To a person reflexively glancing over their shoulder at a runaway car that is about to strike and kill them, so much activity is compressed into a single moment or series of moments, that it seems surreal, impossible. Time becomes so full of itself that it wants to explode. The last night of a condemned man, awaiting his date with death at dawn, speeds by with uncontrollable fury.
We have all heard vague examples of relativity but few of us care about it enough to attempt to grasp its true meaning. (To further confuse the issue, the interested reader is referred to Einstein’s Hammock #1.) We hear stories of time travelers going off into space and traveling at the speed of light, only to return before they left. We hear of space and time being “bent”. We hear of lifetimes flashing before our eyes in an instant. We hear of “freezing moments in time”. But what are we to make of this? What can we sketch on the back of a bar napkin at 1:30am when we are attempting to be at our brainy best?

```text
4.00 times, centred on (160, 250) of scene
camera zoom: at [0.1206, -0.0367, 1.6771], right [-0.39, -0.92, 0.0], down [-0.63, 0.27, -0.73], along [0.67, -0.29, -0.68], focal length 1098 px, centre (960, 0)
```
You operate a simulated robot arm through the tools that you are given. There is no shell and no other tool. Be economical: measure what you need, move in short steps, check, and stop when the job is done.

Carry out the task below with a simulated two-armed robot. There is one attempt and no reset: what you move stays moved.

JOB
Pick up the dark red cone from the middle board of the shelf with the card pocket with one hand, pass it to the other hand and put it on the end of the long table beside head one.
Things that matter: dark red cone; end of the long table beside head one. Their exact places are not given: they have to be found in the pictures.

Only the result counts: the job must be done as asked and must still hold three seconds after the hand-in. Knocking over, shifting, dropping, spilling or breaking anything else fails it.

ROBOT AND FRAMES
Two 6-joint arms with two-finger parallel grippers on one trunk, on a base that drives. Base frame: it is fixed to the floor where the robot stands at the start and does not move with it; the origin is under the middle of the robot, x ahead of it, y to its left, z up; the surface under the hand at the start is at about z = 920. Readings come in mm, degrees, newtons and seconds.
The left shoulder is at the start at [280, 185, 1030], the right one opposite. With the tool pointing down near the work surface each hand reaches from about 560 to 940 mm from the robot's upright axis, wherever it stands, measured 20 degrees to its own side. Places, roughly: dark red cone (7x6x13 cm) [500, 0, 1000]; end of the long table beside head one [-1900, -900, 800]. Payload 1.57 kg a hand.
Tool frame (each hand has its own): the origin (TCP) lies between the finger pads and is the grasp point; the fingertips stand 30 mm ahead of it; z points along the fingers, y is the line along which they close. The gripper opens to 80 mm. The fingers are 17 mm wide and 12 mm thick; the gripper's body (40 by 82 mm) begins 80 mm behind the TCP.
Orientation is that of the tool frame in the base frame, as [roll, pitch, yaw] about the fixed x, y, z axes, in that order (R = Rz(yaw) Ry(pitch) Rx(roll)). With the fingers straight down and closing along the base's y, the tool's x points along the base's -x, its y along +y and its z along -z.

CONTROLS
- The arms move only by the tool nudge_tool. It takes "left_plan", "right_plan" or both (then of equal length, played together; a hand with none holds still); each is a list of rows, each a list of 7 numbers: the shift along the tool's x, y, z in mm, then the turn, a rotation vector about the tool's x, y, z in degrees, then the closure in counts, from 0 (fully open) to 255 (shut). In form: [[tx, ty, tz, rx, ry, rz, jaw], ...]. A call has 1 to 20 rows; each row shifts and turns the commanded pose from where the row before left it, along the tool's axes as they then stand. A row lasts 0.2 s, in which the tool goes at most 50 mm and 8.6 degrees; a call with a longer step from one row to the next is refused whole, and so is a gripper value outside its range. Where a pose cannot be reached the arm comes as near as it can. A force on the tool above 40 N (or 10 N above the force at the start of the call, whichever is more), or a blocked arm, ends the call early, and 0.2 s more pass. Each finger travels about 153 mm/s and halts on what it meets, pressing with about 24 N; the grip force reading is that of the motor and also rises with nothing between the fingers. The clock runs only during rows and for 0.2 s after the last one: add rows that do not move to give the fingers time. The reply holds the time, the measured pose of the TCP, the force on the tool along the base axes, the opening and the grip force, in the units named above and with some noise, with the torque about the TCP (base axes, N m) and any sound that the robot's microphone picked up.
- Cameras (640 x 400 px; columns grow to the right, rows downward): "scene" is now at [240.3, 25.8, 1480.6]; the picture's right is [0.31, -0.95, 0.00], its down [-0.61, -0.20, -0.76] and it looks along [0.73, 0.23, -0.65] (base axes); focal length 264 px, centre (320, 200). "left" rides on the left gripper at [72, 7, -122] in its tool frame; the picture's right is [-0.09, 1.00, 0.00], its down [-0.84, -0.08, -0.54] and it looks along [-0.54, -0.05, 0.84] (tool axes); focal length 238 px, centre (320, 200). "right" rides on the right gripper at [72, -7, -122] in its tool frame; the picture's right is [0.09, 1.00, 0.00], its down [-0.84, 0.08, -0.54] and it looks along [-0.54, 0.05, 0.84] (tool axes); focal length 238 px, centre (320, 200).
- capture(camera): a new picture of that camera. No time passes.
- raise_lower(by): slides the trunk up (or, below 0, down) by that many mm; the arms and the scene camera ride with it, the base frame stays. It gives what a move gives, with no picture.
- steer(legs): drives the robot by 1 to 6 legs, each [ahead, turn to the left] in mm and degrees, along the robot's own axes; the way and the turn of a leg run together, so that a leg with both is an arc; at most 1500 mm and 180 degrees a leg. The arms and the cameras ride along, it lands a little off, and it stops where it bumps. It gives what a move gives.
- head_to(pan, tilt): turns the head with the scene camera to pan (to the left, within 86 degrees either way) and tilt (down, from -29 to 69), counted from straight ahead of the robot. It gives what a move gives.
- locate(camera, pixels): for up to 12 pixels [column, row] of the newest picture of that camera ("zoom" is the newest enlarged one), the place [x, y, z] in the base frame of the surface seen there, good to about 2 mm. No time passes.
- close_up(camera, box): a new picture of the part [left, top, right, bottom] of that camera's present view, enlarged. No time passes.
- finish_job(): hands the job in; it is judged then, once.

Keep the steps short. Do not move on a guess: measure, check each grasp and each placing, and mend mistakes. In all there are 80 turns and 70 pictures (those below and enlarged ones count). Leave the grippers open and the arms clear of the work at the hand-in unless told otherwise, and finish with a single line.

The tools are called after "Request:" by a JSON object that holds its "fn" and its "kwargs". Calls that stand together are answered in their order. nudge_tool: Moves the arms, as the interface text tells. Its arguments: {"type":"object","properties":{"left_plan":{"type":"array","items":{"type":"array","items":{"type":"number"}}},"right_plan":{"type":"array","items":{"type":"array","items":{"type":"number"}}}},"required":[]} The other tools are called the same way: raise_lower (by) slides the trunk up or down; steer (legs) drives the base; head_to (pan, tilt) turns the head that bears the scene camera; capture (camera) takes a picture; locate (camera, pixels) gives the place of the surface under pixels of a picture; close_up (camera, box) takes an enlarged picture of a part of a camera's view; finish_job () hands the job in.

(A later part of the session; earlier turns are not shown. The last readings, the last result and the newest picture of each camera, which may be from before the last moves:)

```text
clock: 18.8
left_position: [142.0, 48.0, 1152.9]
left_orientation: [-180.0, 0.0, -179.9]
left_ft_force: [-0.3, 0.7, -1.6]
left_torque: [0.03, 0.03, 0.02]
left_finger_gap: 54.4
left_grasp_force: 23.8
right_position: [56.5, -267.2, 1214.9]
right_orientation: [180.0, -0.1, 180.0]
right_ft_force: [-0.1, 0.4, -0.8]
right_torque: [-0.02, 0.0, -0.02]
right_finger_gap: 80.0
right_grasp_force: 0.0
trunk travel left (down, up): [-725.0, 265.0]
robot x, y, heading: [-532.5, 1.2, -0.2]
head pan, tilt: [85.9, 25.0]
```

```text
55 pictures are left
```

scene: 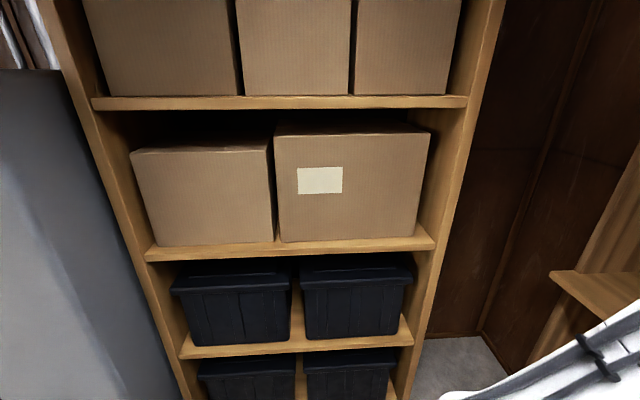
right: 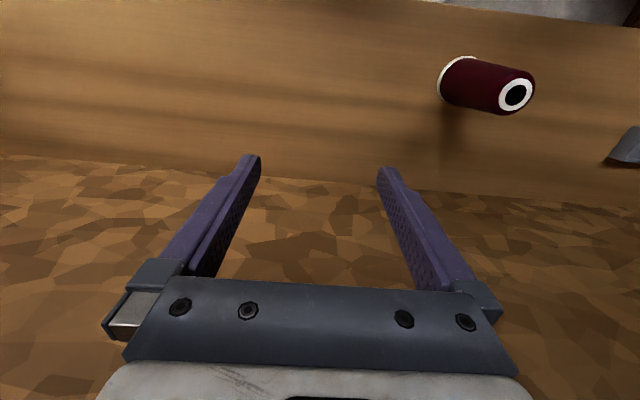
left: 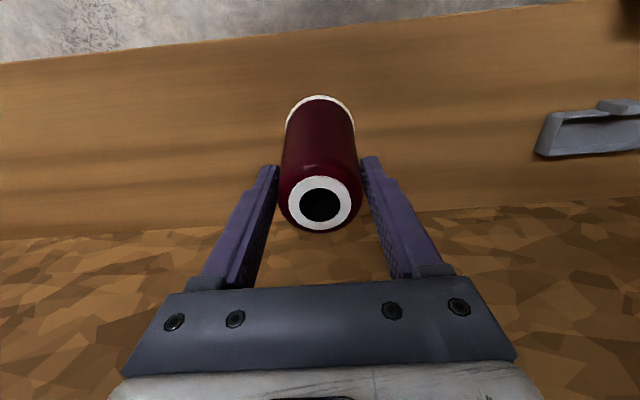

Let me offer a real-life example of the relativity of space and time. It is something that I suspect we’ve all experienced, even if we don’t recognize it as such:
• • •
You walk into a room with a large grandfather clock sitting in the corner. It’s a fine old instrument made of brass and wood. It is sturdy, reliable, well-tended. You read the face and glance at your watch – the time appears to be correct. It is exactly correct.
You can see the hands on the face of the clock: an hour hand, a minute hand and a second hand. You look at them for a moment but nothing appears to be moving; nothing is making a sound. The timing mechanism is powered by a large pendulum that swings freely behind a glass window in the body of the clock. Unfortunately, your view of the pendulum is obstructed by a large, fat woman wearing an expensive red dress and a mink stole (I was so sure it would be spelled “stoll”) with a real mink wrapped around her shoulders – head firmly clasping tail with its teeth. She is sweating slightly along her upper lip. She smells strongly of peaches and lilacs and vaguely of lemon Pledge. She is eating a muffin with dark blue berries and nuts that drop to the floor with each bite. But this is more detail than you need so you shake that information from your mind and return to the clock.
You notice again that the clock does not appear to be running. The second hand has not clicked, the pendulum has not ticked. (Although you can’t see it.) “How odd,” you think to yourself. You recall that the clock seemed to be running an hour ago when you last saw it.
You wait and you wait some more. Nothing. Suddenly the clock ticks and the second hand clicks one place. Then the clock ticks again, and then again and again – suddenly the clock is running... Tick. Tock. Tick. Tock.
“How odd!” you think again. “How odd that I should walk into the room just when the clock has stopped running and that it should start up again when I appear!” You instinctively check yourself for force fields or time warps that may be clinging to your lapel like dandruff. There are none.
How odd.
What happened here?
In our society we measure time in discrete parcels: seconds, minutes, hours, years. Each has a beginning and an end, and each is composed of an exact, measurable amount of “time”. We stack them up end to end like the box cars of a train. The longer the train, the more time that goes by, and vice versa. (Other societies measure time differently - as cycles or parallel realities – never beginning, never ending. Looked at in this way, time ebbs and flows, swells and contracts. The concept of Einstein as an American Indian is an intriguing one!)
When you walked into the room, the clock was between ticks. Since your view of the pendulum was blocked by the sweating, fat woman, there was no visual cue of where you were within the tick-tock continuum. You had no sense of when the next “tick” would happen. You were stranded WITHIN time, with no sense of when the beginning or the end would occur. With no meter, with no metronome, TIME STOOD STILL.
When the clock ticked again, it told you where the beginning was. When it ticked again, it told you where the end was. And from then on, the metronome in your head was reset, time was again a reliable packet, and the clock in the corner continued to move once more. (Of course, it was running all along.)
You don’t need a grandfather clock to witness this phenomenon, a battery-powered wall clock works just as well. My wristwatch spooks me every now and then.
The point is (I think) that once “time” is removed from the physical construct of our biology, our thinking, our understanding - it can become anything it wants. In actuality, “time” doesn’t exist, at least not in seconds, minutes or ticks. It’s only something that we humans, some of us, made up – it’s an artificial brick in the wall of reality.
Lucky for me that the road to the tick-tock continuum skirts the wall of reality and runs straight through my hammock… er, well, Einstein’s hammock. The one with the blueberry muffin crumbs and, on the ground below, a can of lemon Pledge.